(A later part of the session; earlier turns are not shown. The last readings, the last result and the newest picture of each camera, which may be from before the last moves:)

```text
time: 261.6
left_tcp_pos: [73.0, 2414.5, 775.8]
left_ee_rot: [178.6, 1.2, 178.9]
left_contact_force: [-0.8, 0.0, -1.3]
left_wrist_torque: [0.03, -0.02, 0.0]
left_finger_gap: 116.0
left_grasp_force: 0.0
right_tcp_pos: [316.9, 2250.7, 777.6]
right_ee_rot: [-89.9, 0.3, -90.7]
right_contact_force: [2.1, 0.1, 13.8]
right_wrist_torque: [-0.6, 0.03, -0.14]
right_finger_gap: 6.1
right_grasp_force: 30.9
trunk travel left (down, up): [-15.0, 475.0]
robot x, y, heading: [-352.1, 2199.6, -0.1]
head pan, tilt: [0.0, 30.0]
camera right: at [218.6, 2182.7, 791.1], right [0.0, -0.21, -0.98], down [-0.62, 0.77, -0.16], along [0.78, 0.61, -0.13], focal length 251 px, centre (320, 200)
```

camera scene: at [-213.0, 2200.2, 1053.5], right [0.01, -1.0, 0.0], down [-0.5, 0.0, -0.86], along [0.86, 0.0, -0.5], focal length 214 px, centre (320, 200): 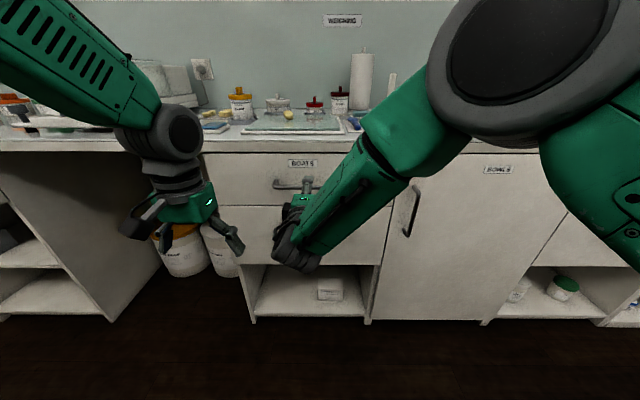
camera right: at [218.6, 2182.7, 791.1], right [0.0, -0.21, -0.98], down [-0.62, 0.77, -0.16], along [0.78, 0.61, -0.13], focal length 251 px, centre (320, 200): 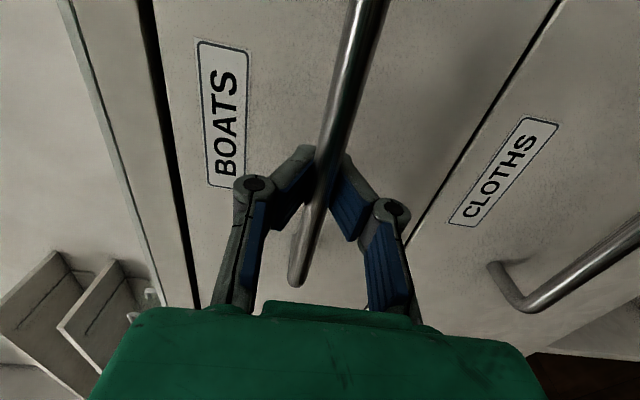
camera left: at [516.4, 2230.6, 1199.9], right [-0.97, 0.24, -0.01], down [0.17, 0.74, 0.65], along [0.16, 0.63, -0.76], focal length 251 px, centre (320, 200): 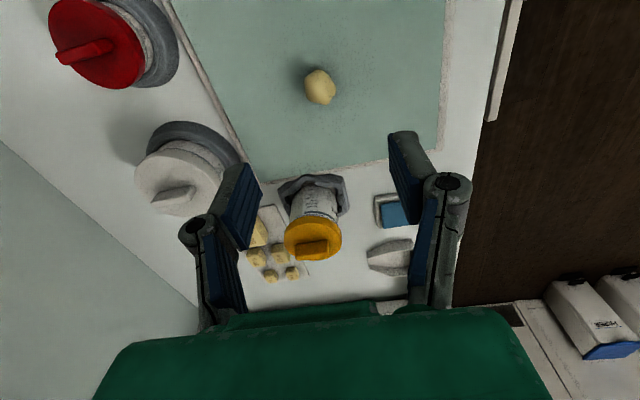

+++

### Task objective
Copy all the data exactly as written, but skip any picture.

### Result of this task
(A later part of the session; earlier turns are not shown. The last readings, the last result and the newest picture of each camera, which may be from before the last moves:)

```text
time: 261.6
left_tcp_pos: [73.0, 2414.5, 775.8]
left_ee_rot: [178.6, 1.2, 178.9]
left_contact_force: [-0.8, 0.0, -1.3]
left_wrist_torque: [0.03, -0.02, 0.0]
left_finger_gap: 116.0
left_grasp_force: 0.0
right_tcp_pos: [316.9, 2250.7, 777.6]
right_ee_rot: [-89.9, 0.3, -90.7]
right_contact_force: [2.1, 0.1, 13.8]
right_wrist_torque: [-0.6, 0.03, -0.14]
right_finger_gap: 6.1
right_grasp_force: 30.9
trunk travel left (down, up): [-15.0, 475.0]
robot x, y, heading: [-352.1, 2199.6, -0.1]
head pan, tilt: [0.0, 30.0]
camera right: at [218.6, 2182.7, 791.1], right [0.0, -0.21, -0.98], down [-0.62, 0.77, -0.16], along [0.78, 0.61, -0.13], focal length 251 px, centre (320, 200)
```

camera scene: at [-213.0, 2200.2, 1053.5], right [0.01, -1.0, 0.0], down [-0.5, 0.0, -0.86], along [0.86, 0.0, -0.5], focal length 214 px, centre (320, 200): 
camera right: at [218.6, 2182.7, 791.1], right [0.0, -0.21, -0.98], down [-0.62, 0.77, -0.16], along [0.78, 0.61, -0.13], focal length 251 px, centre (320, 200): 
camera left: at [516.4, 2230.6, 1199.9], right [-0.97, 0.24, -0.01], down [0.17, 0.74, 0.65], along [0.16, 0.63, -0.76], focal length 251 px, centre (320, 200): 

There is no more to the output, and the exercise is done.